This Article is From Jan 06, 2019

Greenland's Melting Ice-Sheet Bed Releases Tonnes Of Methane, Says Study

Researchers found that the Greenland ice sheet emits tonnes of methane, showing that sub-glacial biological activity impacts the atmosphere far more than it was thought previously.

Greenland's Melting Ice-Sheet Bed Releases Tonnes Of Methane, Says Study

Methane is the third most important greenhouse gas in atmosphere after water vapour and carbon dioxide.

London:

Researchers have found that the Greenland ice sheet emits tonnes of methane, showing that sub-glacial biological activity impacts the atmosphere far more than it was thought previously.

The study, led by a team from United Kingdom's University of Bristol, found that ice sheet beds, which hold large reserves of carbon, liquid water, microorganisms and very little oxygen -- the ideal conditions for creating methane gas -- are also atmospheric methane sources.

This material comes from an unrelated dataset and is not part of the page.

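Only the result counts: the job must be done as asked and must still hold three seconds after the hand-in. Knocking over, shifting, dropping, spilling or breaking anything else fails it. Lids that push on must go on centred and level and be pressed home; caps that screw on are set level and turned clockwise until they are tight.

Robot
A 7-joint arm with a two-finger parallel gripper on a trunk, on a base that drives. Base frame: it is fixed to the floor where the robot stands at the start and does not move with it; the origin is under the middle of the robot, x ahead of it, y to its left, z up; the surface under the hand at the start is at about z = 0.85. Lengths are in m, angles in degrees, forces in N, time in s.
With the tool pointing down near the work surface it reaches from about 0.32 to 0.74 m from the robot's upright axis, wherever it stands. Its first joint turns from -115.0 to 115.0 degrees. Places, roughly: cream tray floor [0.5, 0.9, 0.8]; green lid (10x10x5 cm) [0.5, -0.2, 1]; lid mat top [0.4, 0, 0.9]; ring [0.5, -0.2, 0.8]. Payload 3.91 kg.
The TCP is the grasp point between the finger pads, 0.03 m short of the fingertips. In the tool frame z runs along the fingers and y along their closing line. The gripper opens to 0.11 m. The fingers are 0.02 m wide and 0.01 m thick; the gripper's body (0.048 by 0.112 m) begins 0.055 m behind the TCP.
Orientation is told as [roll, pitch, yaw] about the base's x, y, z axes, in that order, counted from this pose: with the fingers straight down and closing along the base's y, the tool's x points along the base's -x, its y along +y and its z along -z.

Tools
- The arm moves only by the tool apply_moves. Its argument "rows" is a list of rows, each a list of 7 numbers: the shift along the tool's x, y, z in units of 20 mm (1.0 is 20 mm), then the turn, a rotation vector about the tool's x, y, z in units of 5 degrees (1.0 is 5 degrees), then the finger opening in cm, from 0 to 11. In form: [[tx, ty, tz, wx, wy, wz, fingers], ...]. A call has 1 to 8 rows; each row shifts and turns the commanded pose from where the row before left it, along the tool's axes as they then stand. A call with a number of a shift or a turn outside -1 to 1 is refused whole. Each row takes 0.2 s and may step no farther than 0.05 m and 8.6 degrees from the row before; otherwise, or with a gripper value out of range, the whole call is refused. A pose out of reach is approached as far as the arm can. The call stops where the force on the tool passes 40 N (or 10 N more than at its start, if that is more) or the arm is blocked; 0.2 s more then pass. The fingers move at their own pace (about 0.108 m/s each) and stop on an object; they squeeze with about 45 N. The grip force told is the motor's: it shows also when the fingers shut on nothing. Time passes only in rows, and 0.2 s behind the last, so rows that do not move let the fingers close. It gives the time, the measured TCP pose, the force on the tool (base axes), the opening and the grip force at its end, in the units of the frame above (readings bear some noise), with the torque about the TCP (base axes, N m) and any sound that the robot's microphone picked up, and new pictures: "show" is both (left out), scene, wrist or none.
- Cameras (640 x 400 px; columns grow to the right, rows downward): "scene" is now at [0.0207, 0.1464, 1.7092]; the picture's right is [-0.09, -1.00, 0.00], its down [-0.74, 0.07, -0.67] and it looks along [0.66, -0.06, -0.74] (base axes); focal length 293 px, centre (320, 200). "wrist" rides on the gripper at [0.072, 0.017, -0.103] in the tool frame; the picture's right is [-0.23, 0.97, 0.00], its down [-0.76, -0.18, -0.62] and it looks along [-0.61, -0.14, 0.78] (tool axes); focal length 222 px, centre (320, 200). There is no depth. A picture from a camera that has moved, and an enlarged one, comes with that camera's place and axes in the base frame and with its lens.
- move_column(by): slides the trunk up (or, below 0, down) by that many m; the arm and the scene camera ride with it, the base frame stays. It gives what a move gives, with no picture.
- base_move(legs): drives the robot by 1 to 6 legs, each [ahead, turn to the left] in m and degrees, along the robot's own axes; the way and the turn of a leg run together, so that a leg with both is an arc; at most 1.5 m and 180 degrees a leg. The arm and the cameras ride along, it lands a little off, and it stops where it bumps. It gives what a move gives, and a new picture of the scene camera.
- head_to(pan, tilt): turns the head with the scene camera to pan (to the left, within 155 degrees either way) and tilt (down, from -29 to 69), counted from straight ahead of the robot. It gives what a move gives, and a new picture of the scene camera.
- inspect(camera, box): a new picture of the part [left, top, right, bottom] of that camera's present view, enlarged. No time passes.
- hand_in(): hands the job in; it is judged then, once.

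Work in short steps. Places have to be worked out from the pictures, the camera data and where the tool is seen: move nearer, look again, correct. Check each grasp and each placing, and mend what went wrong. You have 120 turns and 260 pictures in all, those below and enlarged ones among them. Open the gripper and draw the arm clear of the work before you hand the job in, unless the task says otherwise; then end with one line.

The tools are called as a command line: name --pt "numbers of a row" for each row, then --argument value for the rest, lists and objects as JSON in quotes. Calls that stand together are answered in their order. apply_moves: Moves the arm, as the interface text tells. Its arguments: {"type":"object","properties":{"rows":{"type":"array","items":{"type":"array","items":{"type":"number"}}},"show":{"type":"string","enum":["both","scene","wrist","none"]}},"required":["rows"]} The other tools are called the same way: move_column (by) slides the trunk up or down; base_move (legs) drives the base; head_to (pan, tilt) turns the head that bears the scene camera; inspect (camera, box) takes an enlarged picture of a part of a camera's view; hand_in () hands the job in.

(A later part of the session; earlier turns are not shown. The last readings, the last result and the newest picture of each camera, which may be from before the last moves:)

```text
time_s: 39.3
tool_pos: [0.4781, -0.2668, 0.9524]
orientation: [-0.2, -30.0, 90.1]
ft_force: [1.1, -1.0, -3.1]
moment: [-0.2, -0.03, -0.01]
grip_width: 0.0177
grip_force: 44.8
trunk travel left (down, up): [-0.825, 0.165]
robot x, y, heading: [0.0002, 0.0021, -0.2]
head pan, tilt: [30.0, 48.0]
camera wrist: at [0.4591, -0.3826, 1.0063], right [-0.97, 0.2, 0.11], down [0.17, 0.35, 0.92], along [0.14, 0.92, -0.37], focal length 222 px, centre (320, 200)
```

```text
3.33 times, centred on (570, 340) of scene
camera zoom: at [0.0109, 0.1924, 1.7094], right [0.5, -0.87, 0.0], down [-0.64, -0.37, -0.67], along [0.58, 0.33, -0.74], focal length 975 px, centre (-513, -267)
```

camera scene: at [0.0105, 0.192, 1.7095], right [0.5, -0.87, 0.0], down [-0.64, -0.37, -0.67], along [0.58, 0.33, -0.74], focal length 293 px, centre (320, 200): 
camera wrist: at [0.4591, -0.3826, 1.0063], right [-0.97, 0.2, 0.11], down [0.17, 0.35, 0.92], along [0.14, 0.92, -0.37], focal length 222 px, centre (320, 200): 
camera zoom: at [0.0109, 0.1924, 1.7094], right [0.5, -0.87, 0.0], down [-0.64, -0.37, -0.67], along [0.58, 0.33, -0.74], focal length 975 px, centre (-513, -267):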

Using novel sensors to measure methane in meltwater runoff in real time, they observed that methane was continuously exported from beneath the ice.

They calculated that at least six tonnes of methane was transported to their measuring site from this portion of the Ice Sheet alone, roughly the equivalent of the methane released by up to 100 cows.

While some methane had been detected previously in Greenland ice cores and in an Antarctic Subglacial Lake, this is the first time that meltwaters produced in spring and summer in large ice sheet catchments have been reported to continuously flush out methane from the ice sheet bed to the atmosphere, the researchers said.

"What is also striking is the fact that we've found unequivocal evidence of a widespread sub-glacial microbial system. Whilst we knew that methane-producing microbes likely were important in sub-glacial environments, how important and widespread they truly were was debatable," explained lead researcher Guillaume Lamarche-Gagnon. 

"Now we clearly see that active micro-organisms, living under kilometres of ice, are not only surviving, but likely impacting other parts of the Earth system. This sub-glacial methane is essentially a biomarker for life in these isolated habitats," Ms Lamarche-Gagnon added in the research paper reported in the journal Nature. 

Methane gas (CH4) is the third most important greenhouse gas in the atmosphere after water vapour and carbon dioxide (CO2). Although, present in lower concentrations than CO2, methane is approximately 20-28 times more potent. 

Ms Lamarche-Gagnon said, "Several orders of magnitude more methane has been hypothesized to be capped beneath the Antarctic Ice Sheet than beneath Arctic ice-masses. Like we did in Greenland, it's time to put more robust numbers on the theory."